You are judging sound quality with meters and scopes which only tells
part of the story. It's very possible to have a deck that "specs" out
great on an O-scope but sounds inferior to another deck in back to
back comparisons.

The best way to compare decks and tapes is to listen with headphones
and let your ears do the judging. They don't lie- they are highly
tuned analog instruments more sensitive than any meter. And besides,
that's what you listen with, so your ears are the final arbiter.

You are spending a lot of time messing with Wollensak decks- one look
inside at the motor and belt setup shows that deck to be inferior to
an Akai, Sony, Pioneer, GE, JVC. Even a Radio Shack TR-802/803 would
be a better machine overall in my opinion.

I have listened to over a hundred different model numbers and makes so
far and any deck with specs over 15khz top end is a good bet.
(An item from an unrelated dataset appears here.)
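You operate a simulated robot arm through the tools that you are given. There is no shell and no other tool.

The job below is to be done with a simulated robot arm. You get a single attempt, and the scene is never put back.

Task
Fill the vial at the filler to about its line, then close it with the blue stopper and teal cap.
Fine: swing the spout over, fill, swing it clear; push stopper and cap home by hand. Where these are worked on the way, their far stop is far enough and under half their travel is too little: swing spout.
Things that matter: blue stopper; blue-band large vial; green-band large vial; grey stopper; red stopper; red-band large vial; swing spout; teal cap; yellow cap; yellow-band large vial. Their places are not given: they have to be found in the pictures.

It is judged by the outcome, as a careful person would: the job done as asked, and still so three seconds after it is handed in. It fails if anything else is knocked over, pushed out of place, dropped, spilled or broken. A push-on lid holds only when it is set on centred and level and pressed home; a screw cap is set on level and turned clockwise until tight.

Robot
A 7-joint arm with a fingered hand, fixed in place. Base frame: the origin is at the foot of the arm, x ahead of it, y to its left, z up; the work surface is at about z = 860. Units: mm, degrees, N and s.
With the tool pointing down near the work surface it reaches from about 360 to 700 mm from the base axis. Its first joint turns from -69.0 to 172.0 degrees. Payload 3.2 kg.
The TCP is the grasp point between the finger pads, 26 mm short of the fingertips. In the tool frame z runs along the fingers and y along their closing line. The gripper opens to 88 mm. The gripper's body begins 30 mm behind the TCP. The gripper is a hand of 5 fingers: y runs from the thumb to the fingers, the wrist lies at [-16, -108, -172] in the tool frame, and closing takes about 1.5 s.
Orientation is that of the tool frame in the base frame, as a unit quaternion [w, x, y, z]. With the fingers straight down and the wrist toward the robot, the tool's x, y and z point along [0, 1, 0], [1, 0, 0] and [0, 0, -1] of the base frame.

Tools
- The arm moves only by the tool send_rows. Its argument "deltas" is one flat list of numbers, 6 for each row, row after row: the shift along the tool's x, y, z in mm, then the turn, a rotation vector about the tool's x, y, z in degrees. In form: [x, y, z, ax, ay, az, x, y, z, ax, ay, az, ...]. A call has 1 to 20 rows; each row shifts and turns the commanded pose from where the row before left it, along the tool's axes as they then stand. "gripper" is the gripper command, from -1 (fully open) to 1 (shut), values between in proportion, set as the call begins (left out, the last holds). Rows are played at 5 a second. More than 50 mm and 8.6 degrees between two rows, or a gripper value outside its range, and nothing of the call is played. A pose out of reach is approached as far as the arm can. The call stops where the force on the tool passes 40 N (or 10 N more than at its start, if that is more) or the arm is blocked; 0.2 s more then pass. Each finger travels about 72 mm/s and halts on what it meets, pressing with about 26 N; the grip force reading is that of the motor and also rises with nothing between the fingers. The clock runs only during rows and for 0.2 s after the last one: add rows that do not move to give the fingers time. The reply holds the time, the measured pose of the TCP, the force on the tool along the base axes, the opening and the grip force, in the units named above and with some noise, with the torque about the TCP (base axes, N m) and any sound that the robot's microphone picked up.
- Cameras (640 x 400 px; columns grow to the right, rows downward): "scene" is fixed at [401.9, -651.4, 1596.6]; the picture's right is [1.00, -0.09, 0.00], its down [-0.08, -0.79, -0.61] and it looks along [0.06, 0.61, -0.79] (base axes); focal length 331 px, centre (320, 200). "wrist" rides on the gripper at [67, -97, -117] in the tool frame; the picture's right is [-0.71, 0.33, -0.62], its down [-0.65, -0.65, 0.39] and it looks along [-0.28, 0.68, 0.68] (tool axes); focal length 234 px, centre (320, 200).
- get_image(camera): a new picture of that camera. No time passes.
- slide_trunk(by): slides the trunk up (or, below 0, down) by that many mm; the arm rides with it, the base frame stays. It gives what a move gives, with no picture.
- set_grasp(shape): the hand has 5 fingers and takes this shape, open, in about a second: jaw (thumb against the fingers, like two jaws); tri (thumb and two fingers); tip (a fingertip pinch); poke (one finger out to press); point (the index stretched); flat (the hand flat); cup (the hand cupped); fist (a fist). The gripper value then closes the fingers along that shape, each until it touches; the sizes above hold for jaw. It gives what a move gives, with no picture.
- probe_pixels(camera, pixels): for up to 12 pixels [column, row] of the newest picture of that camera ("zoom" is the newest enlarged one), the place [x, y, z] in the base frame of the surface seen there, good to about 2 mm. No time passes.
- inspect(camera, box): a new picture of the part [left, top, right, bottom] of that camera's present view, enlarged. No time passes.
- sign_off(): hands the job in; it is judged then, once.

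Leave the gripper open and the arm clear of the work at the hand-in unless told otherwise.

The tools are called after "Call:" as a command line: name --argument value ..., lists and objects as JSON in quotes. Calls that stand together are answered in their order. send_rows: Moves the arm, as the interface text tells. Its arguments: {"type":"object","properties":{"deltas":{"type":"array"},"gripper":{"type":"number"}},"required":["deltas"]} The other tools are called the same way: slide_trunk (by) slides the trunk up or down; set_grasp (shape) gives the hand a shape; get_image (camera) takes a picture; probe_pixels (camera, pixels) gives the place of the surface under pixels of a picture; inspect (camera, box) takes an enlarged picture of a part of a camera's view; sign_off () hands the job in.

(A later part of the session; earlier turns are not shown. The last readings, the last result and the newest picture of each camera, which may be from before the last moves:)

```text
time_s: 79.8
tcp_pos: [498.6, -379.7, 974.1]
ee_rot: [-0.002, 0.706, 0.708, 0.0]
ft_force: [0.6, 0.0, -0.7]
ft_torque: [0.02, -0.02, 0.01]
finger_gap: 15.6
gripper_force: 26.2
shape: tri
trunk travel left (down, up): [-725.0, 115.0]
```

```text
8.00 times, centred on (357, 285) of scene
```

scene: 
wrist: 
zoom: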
I can
hear the difference with my own ears between an Akai 83D spec'd at
14khz top end, and the Akai 80-81-82's that spec 15-17khz top end.
You actually don't even need a meter.

One downfall of changing that bias as you do, for more top end, is
that when there is blank spaces at the ends of home made tapes, when
you run it to the end, it won't uniformly erase it anymore. Once in a
while you want the built in erase feature to work, i.e. if you record
a tape and one song gets cut off at end of track 4, you can go back
and just erase that song fragment and have a neat orderly tape without
a cut off song. If you change that bias and seal up the deck, now you
have to take the cover off and reset it, to custom erase parts of the
tape.

If you had a "playback only" deck, then have at it- tweak the bias and
get the added top end. But with STOCK Akai 82D's reaching 19khz in
test, why bother.

My stock decks with un-tweaked stock bias settings, still sound better
than a CD, with more top end resolution than a CD. Reason being there
are no "holes" in analog tape resolution- the comparable "bit rate" of
analog is atomic and molecular, the actual molecules of iron oxide on
the tape are each individually magnetized. In other words, there is
billions or trillions of iron oxide tape molecules each with individua
sound information, passing the tape head per second- while a CD is
limited to 16 bit words, 44khz. This is one reason why going wider
with tape, and faster speeds, yields more resolution. It's the same
as increasing the bit rate and sampling rate of digital.

If you want a real eye-opener for 8-track cart sound, get an Akai
1800SD reel/8-track combo, and set the speed to "high", it then runs
the 8-track side at 7.5 IPS in the unit. Use an EQ to bump up the
bottom end, and record a few tapes on it. No amount of bias adjusting
can match simply running the tape 2X faster. The results are stunning.
Of course 90 minute blanks then only last 45 minutes.